One trait I admire and respect in people is thinking and acting beyond their job.
Everyone has to demonstrate they can basically do their job—that’s a foundation before they can earn the right to do much else within an organisation. And (almost) everyone I’ve worked with achieves that, of course. But thinking (and acting) beyond one’s own job helps others and earns great respect.
How much beyond their own job? The obvious answer is to recognise that we are each there for the good of the organisation. Beyond demonstrating those fundamental skills of doing whatever is in our job description it is helpful to support the organisation generally—for example, by understanding and helping the corporate strategy, acting in line with organisational values, and so on.
But sometimes that’s misplaced. I know of too many people who thought a company was going off track and sought to tell the leaders at great length what they should be doing instead. That’s not just supporting the company, it’s close to trying to run it, and those individuals inevitably had not shown that they were excelling sufficiently at their own jobs to justify telling someone else how to do theirs.
So often there’s a skill in finding a higher purpose to one’s job which is enough to bring new benefits but stops short of trying to manage everything. A very long time ago I worked with someone who did this.
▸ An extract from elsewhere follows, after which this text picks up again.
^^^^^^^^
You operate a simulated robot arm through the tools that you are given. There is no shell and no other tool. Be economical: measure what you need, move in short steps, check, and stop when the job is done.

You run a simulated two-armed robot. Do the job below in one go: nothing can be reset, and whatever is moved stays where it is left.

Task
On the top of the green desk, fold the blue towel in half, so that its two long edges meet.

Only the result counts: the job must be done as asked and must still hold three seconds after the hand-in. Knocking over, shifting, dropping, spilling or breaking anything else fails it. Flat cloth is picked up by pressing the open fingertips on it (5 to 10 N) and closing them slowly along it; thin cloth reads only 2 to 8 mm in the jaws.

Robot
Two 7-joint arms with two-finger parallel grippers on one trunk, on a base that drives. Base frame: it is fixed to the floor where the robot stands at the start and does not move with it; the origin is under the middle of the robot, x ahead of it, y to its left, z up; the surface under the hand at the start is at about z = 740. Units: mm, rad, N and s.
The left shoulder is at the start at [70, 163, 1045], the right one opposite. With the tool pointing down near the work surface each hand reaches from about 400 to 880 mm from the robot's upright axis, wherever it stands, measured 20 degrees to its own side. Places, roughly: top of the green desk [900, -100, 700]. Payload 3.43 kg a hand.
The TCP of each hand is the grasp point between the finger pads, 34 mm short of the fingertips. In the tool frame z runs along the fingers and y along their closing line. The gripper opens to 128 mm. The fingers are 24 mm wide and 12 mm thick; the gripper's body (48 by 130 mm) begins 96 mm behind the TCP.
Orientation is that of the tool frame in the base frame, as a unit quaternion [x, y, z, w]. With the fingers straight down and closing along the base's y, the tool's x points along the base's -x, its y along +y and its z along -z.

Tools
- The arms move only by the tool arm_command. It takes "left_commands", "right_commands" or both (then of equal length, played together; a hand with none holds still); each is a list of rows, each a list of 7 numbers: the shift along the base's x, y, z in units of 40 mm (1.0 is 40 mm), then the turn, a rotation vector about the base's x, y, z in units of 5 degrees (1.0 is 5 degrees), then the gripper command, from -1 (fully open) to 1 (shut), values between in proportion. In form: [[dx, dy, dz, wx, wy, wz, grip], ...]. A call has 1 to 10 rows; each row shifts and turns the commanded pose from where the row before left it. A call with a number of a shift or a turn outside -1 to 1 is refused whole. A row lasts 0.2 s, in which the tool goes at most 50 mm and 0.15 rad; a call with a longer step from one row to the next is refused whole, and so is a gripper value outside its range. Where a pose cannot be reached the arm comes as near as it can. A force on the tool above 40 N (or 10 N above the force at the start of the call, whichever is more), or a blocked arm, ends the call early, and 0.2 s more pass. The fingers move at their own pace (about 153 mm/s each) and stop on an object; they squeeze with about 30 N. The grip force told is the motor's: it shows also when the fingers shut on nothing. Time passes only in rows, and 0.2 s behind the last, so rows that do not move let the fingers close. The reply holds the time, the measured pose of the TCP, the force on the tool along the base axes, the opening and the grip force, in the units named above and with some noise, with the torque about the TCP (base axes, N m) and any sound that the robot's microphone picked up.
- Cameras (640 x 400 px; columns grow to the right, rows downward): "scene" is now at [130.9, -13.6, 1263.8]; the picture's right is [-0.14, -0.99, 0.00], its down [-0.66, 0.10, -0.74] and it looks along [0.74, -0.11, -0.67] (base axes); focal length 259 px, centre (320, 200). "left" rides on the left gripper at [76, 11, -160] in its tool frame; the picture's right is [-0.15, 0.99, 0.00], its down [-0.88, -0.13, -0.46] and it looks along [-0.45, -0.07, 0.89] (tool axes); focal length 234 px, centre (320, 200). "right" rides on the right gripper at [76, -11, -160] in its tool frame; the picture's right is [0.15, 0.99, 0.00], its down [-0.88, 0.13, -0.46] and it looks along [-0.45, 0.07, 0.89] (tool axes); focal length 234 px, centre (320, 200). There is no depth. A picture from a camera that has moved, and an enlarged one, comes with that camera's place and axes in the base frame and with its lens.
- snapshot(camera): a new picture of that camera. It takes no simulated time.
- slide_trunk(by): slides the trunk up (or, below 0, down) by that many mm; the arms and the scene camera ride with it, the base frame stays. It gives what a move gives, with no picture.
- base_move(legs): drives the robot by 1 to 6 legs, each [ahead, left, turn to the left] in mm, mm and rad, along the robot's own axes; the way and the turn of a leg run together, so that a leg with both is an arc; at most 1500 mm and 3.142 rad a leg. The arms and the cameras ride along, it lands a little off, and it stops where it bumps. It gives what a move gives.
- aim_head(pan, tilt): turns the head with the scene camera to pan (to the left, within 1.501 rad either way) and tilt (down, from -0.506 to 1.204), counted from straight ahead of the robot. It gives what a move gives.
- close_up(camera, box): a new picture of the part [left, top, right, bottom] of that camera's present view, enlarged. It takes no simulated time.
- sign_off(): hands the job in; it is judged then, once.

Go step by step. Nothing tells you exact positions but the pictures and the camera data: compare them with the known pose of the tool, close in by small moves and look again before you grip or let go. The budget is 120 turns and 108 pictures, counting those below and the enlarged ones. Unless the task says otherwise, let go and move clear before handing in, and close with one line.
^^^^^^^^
These were the days when commercial enterprise systems were the default option for most large organisations, and it wasn’t obvious to everyone that open source software could cut the mustard. This organisation, therefore, ran large Oracle databases and had one vastly knowledgeable individual who maintained them. He understood how they worked, capabilities we weren’t yet exploiting, and adjacent Oracle technologies which might potentially help us. He seemed to live and breathe the deeply complex universe that was Oracle databases.
But it started becoming apparent that new projects could probably do better on open source options. And some people had done some calculations about the viability of switching our existing Oracle-based systems to open source, and it seemed that the (large) cost of switching would easily be repaid by eliminating our Oracle licence fees; we could even simplify things. What began as a whisper was fast becoming impossible to ignore, and I wondered what the Oracle expert was thinking as he heard more and more voices threatening to overturn everything he’d worked for for so many years.
And then one day he started supporting those open source advocates, too. He also started planning how to do the replacement, and almost immediately became the one driving it forward. So I had to ask him how he came to detach himself from what seemed to be so much of his career to date. “I realised I’m not an Oracle person,” he said, “I realised I’m a database person.”
I admired him hugely for this—it seemed like an enomous personal leap. He had been able to see beyond the immediate bounds of his job (a job which he had grow in for years) for the benefit of everyone—himself, of course, in the long run, but also the people around him.